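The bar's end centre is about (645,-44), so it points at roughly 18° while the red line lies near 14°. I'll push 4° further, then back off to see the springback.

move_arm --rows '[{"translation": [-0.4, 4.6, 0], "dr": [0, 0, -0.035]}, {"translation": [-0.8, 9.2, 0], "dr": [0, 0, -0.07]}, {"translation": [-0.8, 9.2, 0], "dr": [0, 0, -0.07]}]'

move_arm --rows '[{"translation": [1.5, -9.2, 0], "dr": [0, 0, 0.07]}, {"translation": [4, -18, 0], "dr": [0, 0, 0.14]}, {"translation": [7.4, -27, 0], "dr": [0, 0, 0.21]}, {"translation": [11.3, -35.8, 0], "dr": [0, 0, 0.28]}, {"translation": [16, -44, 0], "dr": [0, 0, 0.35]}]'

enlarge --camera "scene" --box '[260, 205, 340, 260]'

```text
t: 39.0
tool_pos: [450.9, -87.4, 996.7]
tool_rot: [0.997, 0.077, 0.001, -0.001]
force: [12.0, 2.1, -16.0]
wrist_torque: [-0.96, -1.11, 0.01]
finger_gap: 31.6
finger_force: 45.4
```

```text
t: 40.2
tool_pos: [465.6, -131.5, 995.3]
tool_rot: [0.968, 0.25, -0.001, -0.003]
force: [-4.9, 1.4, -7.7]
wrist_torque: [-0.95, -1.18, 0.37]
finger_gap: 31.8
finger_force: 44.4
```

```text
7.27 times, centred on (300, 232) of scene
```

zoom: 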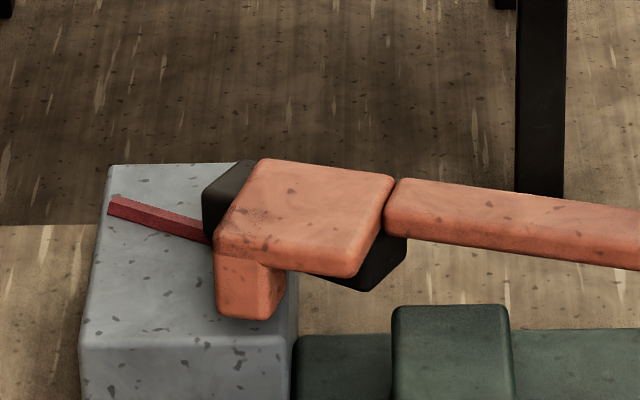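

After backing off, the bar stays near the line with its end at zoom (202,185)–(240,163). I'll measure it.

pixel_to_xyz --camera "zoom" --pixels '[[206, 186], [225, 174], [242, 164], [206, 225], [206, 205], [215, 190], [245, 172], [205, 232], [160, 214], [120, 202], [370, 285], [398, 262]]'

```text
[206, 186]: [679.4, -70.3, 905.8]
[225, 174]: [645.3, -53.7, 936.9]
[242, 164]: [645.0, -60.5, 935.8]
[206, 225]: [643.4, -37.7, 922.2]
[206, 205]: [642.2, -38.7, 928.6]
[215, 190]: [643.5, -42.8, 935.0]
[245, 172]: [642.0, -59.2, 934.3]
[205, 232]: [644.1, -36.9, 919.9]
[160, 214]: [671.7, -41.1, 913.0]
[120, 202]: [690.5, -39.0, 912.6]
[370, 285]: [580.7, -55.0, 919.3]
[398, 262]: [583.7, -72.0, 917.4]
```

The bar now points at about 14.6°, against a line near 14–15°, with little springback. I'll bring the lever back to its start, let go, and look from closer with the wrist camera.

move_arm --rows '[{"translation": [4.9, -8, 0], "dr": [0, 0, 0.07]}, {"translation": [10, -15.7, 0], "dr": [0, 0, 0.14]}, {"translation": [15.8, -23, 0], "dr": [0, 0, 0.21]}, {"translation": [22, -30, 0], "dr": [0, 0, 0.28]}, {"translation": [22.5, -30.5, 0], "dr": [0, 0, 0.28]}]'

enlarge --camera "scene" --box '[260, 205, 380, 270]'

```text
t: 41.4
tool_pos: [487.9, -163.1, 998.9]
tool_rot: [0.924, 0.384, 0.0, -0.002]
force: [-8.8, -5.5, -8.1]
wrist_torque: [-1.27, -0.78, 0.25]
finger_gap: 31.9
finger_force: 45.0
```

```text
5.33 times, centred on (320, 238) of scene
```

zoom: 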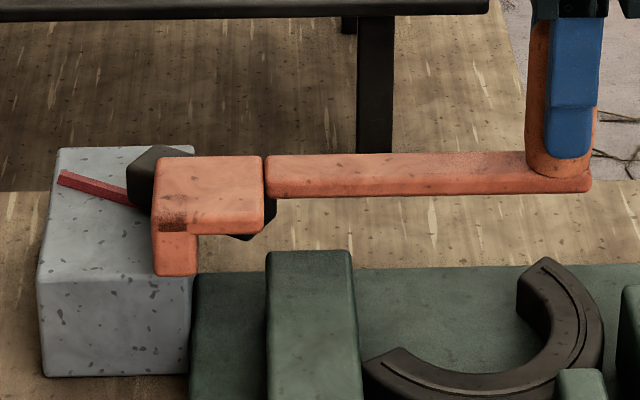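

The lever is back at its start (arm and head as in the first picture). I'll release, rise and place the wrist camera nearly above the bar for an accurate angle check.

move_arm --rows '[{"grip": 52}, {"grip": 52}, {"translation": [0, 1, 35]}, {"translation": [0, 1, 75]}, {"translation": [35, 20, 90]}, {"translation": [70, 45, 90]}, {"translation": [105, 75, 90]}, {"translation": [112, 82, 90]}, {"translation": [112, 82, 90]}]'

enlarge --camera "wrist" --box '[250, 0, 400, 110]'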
##########
PROBLEM REQUIREMENTS: Keep the provided text going from its last sentence.

PROVIDED TEXT:
##########
Fuzilamentos, membros decepados e cadáveres amontoados. Um corpo ainda vivo arrastado por uma corda.

São cenas de “Os Desastres da Guerra”, série de gravuras do pintor espanhol Francisco Goya realizada entre 1810 e 1814. Retrata o embate entre o Exército francês e a população espanhola, que resiste à intervenção militar de Napoleão em seu país.

No palco do teatro do Sesc Vila Mariana, em 2021, as imagens ganham volume e voz no corpo de dez performers, que recriam as cenas do pintor espanhol ao vivo e em cores. “Os Desastres da Guerra” são inspiração e nome do terceiro episódio de "A Extinção É para Sempre", projeto do artista Nuno Ramos realizado pelo Sesc com apoio do Goethe-Institut.

Atores, bailarinos e músicos circulam ao redor de um morro de feno, congelam como pinturas vivas as gravuras de Goya, desmancham o monte de palha, pausam a cena. O que o público vai ver já está dito por uma descrição antecipada, “avant la scène”, feita por um performer cego no canto do palco.

A linguagem de cegos entra como nova camada às imagens da guerra civil e ao texto, uma coletânea de depoimentos de sobreviventes de chacinas nacionais –o massacre da favela do Jacarezinho, neste ano, a operação policial na favela da Maré que matou o estudante Marcos Vinícius, em 2018, entrevistas do documentário “À Queima Roupa”, de Theresa Jessouroun, feito em 2014.

Performance 'Os Desastres da Guerra', do artista Nuno Ramos
Performance 'Os Desastres da Guerra', do artista Nuno Ramos - Divulgação

Transportados para o alfabeto tátil, os depoimentos foram transformados em uma partitura musical, executada em cena ao mesmo tempo que os símbolos do sistema de leitura para deficientes visuais são projetados nas três telas que emolduram a caixa preta do palco e lidos pelos atores em tom distorcido —o tempo do braile é duas ou três vezes mais lento do que o da fala.
##########
SOLVED EXERCISE:
É um texto estranhamente familiar. Não dá para entender tudo, mas tudo o que é dito se repete à náusea nas reportagens televisas sobre a mais recente chacina cometida no Brasil. A mãe do filho morto, o irmão da vítima, a fratura exposta, a poça de sangue no quarto.

“Foi uma tentativa de dizer o indizível sem ser ridículo. Só distorcendo é possível dar sentido a um texto que precisa da cegueira para ser lido”, afirma Ramos.

Na mistura de linguagens, elementos de artes visuais, teatro, dança, música e literatura criam algo muito próximo de uma ópera para este milênio e este país em que vivemos.

Seria uma tentativa de resposta para aqueles que, segundo Ramos, “odeiam linguagem, só aceitam códigos, não querem nada que seja ambíguo”. Feita em conjunto por “pessoas que estão a fim de jogo”, como ele.

Artista visual, compositor, diretor e escritor, Ramos sempre misturou materiais e linguagens em sua obra, mas é a primeira vez que ele trabalha com dança e, de certa forma, com a experiência coletiva da encenação teatral. Em “Os Desastres da Guerra”, ele divide a direção e a dramaturgia com a coreógrafa e diretora Tarina Quelho e o dramaturgo e escritor Vicente Antunes Ramos, seu filho.

A criação coletiva, a abertura para a comunicação entre linguagens e a necessidade de articular situações inexprimíveis como a violência são características das sete ações, ou episódios, de "A Extinção É para Sempre".

Os dois primeiros, o monumento virtual “Chama” e a performance “Chão-Pão”, podem ser vistos no site do projeto. “Os Desastres da Guerra” será transmitido ao vivo, do teatro do Sesc Vila Mariana, neste fim de semana. Também ficará disponível no site e, posteriormente, deve ser editado no formato de filme.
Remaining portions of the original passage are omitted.